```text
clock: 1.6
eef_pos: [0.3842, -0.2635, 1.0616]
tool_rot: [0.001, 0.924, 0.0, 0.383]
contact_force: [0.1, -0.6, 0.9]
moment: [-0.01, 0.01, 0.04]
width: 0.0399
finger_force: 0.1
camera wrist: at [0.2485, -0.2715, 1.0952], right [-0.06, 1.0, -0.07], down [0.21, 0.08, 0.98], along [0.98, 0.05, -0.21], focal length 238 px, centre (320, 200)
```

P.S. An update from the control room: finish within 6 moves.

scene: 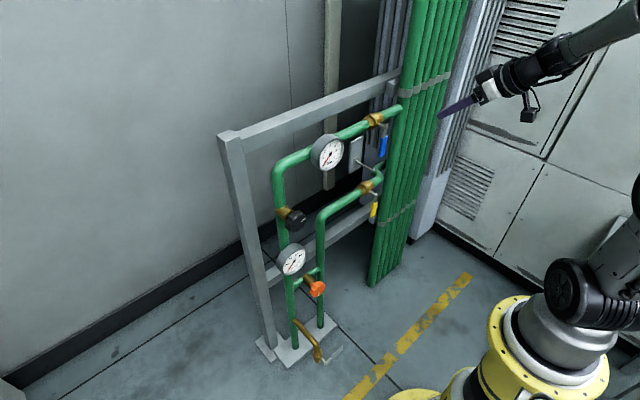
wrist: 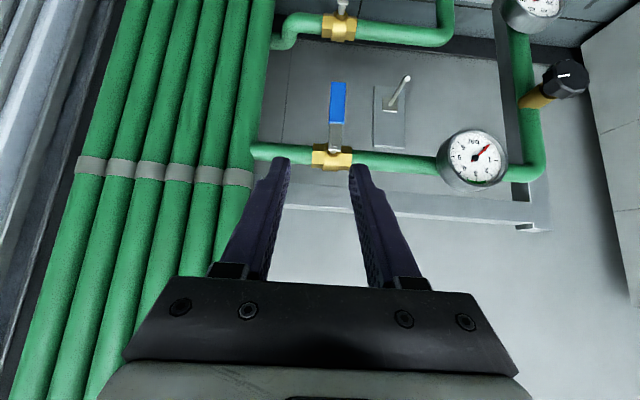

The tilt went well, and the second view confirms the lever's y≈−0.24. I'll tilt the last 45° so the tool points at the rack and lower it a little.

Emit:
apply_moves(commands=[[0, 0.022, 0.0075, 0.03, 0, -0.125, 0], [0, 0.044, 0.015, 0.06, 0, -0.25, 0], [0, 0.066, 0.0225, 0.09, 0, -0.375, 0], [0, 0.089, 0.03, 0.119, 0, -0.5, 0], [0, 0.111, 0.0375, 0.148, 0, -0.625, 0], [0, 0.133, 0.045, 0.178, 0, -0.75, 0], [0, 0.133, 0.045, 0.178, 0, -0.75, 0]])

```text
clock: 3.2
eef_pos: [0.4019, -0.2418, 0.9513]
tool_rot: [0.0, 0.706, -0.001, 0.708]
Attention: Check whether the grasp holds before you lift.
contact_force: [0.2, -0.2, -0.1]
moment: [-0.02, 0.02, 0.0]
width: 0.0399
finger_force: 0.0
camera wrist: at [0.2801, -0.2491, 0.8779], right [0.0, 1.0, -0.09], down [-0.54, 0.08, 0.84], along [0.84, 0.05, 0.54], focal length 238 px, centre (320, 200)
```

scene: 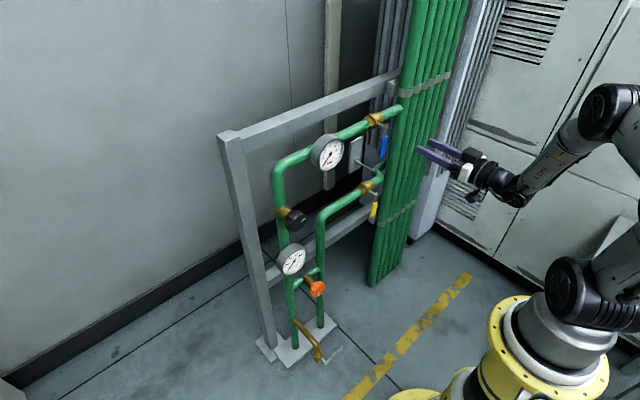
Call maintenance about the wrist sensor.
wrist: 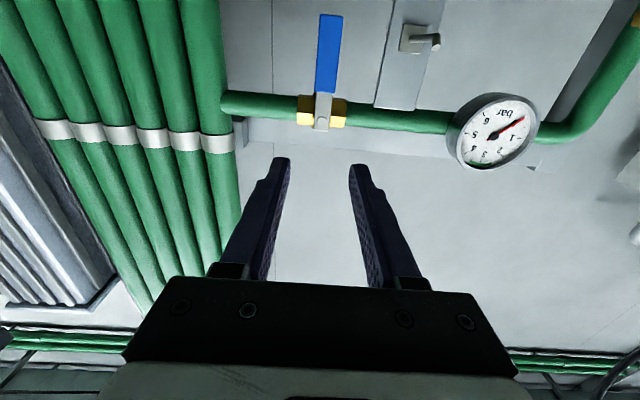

◆ **Short problem**: Write out the material above once more, exactly as it reads, with no pictures. Return a JSON list in which every string is one line; blank lines are skipped.

◆ **Result for this exercise**:
[
  "```text",
  "clock: 1.6",
  "eef_pos: [0.3842, -0.2635, 1.0616]",
  "tool_rot: [0.001, 0.924, 0.0, 0.383]",
  "contact_force: [0.1, -0.6, 0.9]",
  "moment: [-0.01, 0.01, 0.04]",
  "width: 0.0399",
  "finger_force: 0.1",
  "camera wrist: at [0.2485, -0.2715, 1.0952], right [-0.06, 1.0, -0.07], down [0.21, 0.08, 0.98], along [0.98, 0.05, -0.21], focal length 238 px, centre (320, 200)",
  "```",
  "P.S. An update from the control room: finish within 6 moves.",
  "scene: ",
  "wrist: ",
  "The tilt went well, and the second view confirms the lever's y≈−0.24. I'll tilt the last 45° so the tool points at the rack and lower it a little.",
  "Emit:",
  "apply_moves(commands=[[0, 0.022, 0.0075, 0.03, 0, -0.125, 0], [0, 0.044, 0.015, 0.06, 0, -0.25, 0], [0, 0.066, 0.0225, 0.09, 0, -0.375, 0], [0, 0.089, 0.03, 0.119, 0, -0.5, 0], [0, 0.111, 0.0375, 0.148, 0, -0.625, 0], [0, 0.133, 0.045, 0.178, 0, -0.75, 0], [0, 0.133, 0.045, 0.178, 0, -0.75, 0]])",
  "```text",
  "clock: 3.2",
  "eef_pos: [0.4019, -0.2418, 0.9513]",
  "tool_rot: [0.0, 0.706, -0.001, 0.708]",
  "Attention: Check whether the grasp holds before you lift.",
  "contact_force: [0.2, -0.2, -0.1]",
  "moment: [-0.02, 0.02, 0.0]",
  "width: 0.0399",
  "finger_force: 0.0",
  "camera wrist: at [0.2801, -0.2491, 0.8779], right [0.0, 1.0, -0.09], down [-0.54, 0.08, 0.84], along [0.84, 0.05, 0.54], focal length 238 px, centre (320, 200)",
  "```",
  "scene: ",
  "Call maintenance about the wrist sensor.",
  "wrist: "
]